Complete the following:
- A) Transcribe the document extract beginning at "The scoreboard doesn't". Stop after "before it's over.".
- B) Keep the document extract going from its last sentence.

Document extract:
Oct. 2—The hardest thing in the world is to play with a lead.

You see it in competition all the time. Football, basketball, tennis, tiddlywinks, Xbox. Doesn't matter.

The favorite, the defending champ, gets tentative. Starts thinking. Begins sneaking glances at the clock, silently begging it to move faster. The sweat starts, the reflexive becomes contrived, and before you know it, a hungry if outgunned opponent is right there.

In your face. In your head. In your spot.

Politics, the ultimate contact sport, has the same dynamic.

The gubernatorial incumbent who easily won control of the Roundhouse four years ago with a two-touchdown (well, 14 percentage point) margin now has a rival who won't give up or give in. Instead of playing defense, the challenger is employing a gimmick offense, trotting out a 42-year-old strategy he saw the Gipper win with on a crackly VCR tape.

The scoreboard doesn't show it yet, but this game is getting closer.

Friday night's debate between Democratic Gov. Michelle Lujan Grisham and Republican challenger Mark Ronchetti wasn't of Lincoln-Douglas quality or Nixon-Kennedy drama, but it probably proved this race has a long way to go before it's over.

Data lines:
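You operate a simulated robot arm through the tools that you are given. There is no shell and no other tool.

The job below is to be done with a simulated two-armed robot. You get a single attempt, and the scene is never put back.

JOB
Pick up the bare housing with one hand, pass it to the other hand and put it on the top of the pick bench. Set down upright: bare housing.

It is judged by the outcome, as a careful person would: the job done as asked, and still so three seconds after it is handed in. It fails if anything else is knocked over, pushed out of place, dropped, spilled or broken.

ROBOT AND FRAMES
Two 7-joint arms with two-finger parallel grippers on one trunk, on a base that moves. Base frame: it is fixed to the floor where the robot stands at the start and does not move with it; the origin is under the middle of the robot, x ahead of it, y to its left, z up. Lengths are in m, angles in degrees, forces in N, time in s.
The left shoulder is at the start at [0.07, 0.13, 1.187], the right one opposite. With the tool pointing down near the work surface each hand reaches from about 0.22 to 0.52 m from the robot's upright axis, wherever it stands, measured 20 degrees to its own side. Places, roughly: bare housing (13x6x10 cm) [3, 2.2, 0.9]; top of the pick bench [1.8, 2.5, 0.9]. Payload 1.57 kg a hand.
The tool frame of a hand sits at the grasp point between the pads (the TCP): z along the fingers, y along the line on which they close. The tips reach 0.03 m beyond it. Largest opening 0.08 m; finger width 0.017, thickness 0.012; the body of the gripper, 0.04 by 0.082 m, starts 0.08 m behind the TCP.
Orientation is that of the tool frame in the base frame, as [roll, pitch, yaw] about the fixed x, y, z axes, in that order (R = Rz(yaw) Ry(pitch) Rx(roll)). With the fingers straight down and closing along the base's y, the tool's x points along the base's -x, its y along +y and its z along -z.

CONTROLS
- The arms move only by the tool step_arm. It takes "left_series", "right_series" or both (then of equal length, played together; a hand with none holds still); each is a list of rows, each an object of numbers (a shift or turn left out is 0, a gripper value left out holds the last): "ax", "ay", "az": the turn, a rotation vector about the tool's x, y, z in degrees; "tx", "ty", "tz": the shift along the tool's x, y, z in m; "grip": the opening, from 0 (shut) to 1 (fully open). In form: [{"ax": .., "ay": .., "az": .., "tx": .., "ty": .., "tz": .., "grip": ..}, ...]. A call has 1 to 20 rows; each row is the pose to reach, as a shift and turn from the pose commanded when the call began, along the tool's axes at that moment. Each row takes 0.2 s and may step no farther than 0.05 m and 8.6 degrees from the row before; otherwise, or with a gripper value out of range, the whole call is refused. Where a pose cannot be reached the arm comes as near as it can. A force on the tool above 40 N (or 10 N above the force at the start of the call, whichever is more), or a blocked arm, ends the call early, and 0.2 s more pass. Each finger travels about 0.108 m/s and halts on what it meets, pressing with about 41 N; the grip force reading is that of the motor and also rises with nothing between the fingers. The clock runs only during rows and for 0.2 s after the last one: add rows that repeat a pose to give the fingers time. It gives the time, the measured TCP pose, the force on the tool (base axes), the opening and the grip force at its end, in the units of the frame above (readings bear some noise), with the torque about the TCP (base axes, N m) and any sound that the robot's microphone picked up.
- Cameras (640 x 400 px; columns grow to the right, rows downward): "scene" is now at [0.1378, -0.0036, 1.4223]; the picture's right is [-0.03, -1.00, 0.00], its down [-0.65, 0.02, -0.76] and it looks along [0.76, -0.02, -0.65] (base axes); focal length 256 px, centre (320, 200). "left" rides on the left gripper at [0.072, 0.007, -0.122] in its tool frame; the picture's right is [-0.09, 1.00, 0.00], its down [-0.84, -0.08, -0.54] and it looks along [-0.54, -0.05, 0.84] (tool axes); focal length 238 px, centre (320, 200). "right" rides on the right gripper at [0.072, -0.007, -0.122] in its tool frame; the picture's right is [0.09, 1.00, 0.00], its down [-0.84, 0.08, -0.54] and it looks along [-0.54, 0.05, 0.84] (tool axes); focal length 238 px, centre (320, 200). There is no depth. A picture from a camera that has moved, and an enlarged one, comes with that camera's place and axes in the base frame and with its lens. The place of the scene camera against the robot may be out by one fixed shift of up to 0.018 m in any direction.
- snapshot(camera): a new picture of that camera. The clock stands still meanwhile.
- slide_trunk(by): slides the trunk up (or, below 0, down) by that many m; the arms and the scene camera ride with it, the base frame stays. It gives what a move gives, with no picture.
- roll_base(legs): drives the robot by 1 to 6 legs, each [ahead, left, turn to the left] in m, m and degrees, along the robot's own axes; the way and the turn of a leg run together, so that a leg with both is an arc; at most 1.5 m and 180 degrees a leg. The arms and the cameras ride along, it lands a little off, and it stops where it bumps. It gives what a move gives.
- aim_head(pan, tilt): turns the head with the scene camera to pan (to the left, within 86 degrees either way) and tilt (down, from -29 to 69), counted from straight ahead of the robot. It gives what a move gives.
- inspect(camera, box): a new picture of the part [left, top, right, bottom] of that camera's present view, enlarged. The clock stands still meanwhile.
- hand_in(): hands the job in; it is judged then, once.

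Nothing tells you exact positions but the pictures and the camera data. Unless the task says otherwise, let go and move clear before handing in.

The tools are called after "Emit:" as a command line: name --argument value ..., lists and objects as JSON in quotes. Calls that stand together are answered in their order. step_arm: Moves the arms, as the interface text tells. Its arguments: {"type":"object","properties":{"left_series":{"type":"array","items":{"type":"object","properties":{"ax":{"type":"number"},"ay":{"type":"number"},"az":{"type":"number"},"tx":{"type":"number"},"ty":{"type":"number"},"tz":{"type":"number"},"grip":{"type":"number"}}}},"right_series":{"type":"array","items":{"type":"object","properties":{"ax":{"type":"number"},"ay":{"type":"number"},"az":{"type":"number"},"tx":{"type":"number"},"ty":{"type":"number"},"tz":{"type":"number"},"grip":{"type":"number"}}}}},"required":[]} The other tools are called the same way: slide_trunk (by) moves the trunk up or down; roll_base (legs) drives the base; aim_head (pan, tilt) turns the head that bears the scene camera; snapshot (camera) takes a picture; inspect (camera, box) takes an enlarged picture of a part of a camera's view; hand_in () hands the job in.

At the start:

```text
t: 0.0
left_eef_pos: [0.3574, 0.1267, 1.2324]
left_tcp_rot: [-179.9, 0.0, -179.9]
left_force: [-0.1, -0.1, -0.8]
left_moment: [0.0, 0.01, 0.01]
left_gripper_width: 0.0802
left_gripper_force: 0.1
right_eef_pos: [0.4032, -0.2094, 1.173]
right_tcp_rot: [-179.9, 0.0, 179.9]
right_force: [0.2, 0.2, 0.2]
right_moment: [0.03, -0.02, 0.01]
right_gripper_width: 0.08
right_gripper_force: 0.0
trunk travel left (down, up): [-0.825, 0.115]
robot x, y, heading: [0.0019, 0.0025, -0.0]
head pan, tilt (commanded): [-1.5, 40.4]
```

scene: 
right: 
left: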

The answers:
- A)
The scoreboard doesn't show it yet, but this game is getting closer.

Friday night's debate between Democratic Gov. Michelle Lujan Grisham and Republican challenger Mark Ronchetti wasn't of Lincoln-Douglas quality or Nixon-Kennedy drama, but it probably proved this race has a long way to go before it's over.

- B)
Lujan Grisham, a seasoned debater, committed few real mistakes after a sluggish, almost uncertain, start.

Ronchetti, who's made his living and his career on TV before getting into politics and has an undeniable connection with a viewer, let his facial expressions do the talking (careful, there's a meme in the making). On the other hand, he wasn't intimidated, let alone paralyzed, when entering the governor's favored lair, the Policy Discussion Room.

So what to make of it — and the race?

This baby is going to get very interesting very soon.

Know this: Ronchetti will continue to press, push and annoy Lujan Grisham. That looks to be his strategy when he sees the governor on the debating circuit — there's one more to go, in 10 days — and on the campaign trail.

Why not? He's playing with house money. He was the underdog after winning the Republicans' June primary; the early fall polls said he was still the underdog; he'll likely be trailing, at least by a bit, in the final weeks.

If he loses on Nov. 8 — beaten twice in two years for the two biggest political prizes the state has to offer; the U.S. Senate and the Governor's Office — Ronchetti's political career is likely over. So, yeah, he can shoot the moon.

If Ronchetti edges within three, four, five percentage points by late October, usually the polls' margin of error, then all bets are off.

That's momentum. That's opportunity.

For the governor, a Ronchetti with momentum means she has a decision to make. Does she still campaign as the governor — the politician with a lead to hold, rolling out ads extolling leadership, compassion, long-range thinking? Or does she revert to the Michelle Lujan Grisham of 2018 — chin out, gloves up, all-ahead-full?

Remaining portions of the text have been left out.